A poster at Aurat March Islamabad. Photo by Somaiyah Hafeez.

The Way Forward

Many believe that for it to become a movement in the true sense of the term, the Aurat March needs to move beyond an annual event, graduating into a continuous struggle for social change.

Could this be done perhaps by the centralization of the Aurat March, with different chapters coming together as one? Syed thinks not.

“I think Aurat March should remain autonomous and expand and evolve. You cannot learn by doing the same thing again and again. We can try different things and then share our experiences,” she said. Syed added that while the marches have been taking place for years, no meaningful dialogue has taken place between the organizers of different chapters.

Dr. Nida Kirmani, a sociologist, thinks that the “more dispersed, decentralized model” of the Aurat March, with different groups taking out their own marches in different cities, can be viewed both as a strength and a weakness. “It allows for more diversity in terms of voices and approaches, but it also means efforts are dispersed rather than focused in one direction,” she said.

“The debate of whether these annual events are just performances or movements remains unresolved,” said Zia. “Yes, some members work on issues with other collectives all year around, but not as AM. No cases are fought, no lobbying with the state or government and no roadmap to forming an autonomous political entity.

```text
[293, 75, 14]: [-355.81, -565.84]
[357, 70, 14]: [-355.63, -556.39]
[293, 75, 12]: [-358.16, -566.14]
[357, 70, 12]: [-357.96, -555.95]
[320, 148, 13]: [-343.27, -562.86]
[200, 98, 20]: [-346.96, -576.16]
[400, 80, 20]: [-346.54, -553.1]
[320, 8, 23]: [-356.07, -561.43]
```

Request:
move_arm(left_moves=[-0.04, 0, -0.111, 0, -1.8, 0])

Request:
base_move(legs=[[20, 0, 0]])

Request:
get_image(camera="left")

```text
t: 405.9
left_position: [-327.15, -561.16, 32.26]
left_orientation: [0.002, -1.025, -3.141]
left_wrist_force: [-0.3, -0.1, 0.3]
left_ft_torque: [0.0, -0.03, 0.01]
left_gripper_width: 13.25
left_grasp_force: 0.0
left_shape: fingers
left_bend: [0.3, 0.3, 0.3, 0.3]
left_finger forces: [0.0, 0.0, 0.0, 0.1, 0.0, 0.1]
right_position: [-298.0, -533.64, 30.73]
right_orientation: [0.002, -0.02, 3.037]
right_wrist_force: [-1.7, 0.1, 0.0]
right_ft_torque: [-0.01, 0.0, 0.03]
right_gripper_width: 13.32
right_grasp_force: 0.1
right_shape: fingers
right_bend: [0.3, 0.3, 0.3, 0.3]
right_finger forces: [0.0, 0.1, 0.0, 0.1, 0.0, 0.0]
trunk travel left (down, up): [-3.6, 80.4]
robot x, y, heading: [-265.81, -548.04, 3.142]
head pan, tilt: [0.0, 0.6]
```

“Each year the state and Right are managing to dilute and chip away its radical potential. So what its worth going to be in the future? A rethink is imperative.”

“The whole country now knows about Aurat March — it has shaken the structures, but how does it become a movement of the masses from the movement of urban, educated women along with working-class women and allies?” said Syed. “I think that’s the next step to go beyond a one-day event.”